The Greatest World Dangers

Today we remember an event from 506 years ago. We will give thanks to God for the fire He lit through Martin Luther’s questions to the system. A generation of men burned with godly passion to shine light on the Bible which gives “the light of the knowledge of the glory of God in the face of Jesus Christ (2 Corinthians 4:6).

A precious few who had the Bible in the Middle Ages made good use of it, but most Christians didn’t have their own copies, and the established religion (Roman Catholicism) elevated their interpretations of Scripture to equal authority with Scripture while working to keep copies of Scripture out of people’s eyesight.

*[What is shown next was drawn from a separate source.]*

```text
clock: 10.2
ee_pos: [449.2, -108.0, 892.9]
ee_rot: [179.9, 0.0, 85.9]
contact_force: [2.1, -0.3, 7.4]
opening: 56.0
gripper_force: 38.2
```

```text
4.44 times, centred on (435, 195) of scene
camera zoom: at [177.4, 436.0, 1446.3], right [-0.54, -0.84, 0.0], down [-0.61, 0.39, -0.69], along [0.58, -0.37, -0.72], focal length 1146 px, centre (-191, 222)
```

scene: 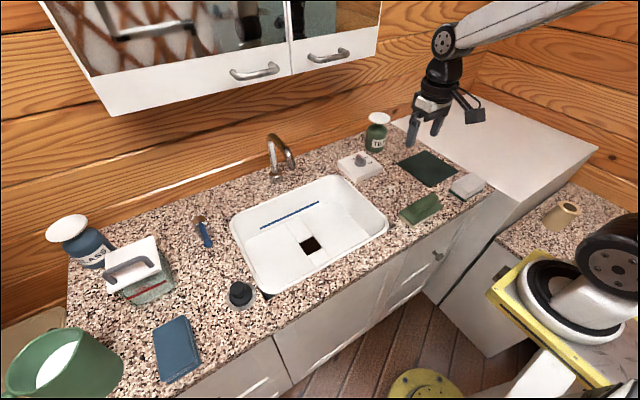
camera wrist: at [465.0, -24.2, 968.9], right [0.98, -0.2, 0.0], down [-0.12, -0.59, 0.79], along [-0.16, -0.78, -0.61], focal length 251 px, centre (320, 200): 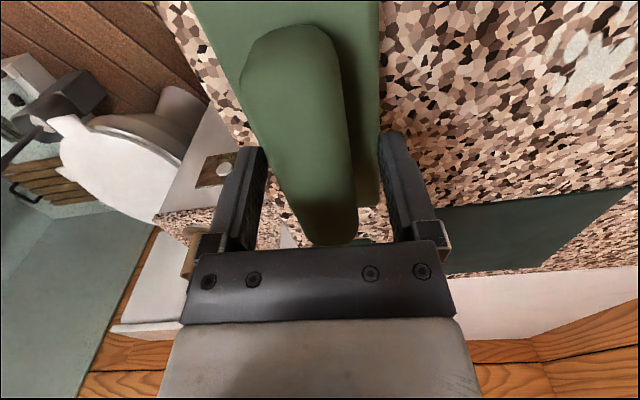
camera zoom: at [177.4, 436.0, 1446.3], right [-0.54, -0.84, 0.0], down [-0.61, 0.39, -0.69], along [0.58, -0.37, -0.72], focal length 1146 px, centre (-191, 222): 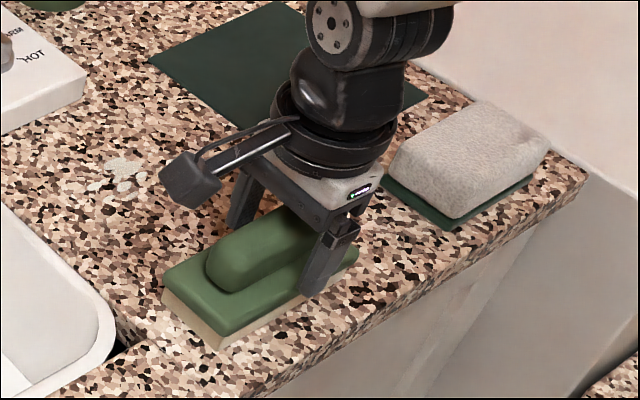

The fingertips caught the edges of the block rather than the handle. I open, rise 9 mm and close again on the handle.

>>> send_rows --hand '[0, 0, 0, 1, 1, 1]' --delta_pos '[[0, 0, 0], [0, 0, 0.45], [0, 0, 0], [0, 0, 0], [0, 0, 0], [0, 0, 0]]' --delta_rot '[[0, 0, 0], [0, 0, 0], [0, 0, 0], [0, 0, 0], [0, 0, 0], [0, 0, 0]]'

But the “word of God is not bound” (2 Timothy 2:9). God’s Word is an imperishable seed that causes new/spiritual birth (1 Peter 1:23). God’s Word is pure, spiritual milk that causes us to grow up in our salvation (1 Peter 2:2).

My friend Jonathan writes a weekly email to those who serve our church with music, and in his most recent Music Ministry Weekly he shared about his reading of the Scots Confession (1560, with John Knox as the superintendent over John Winram, John Spottiswood, John Willock, John Douglas, and John Row, written in four days). The Five Johns who drafted the Confession said this of Christ’s Gospel:

“[I]t is the one food of our soul and therefore so precious to us that we are determined to suffer the greatest world dangers rather than let our souls be defrauded of it” (Scots Confession, Preface.)

Scripture alone reveals that the bread of God has come down from heaven and gives life to the world (John 6:33). Jesus gave His flesh as true food, His blood as true drink (John 6:55). As we feed on Him by faith alone, we live because of Him (John 6:57).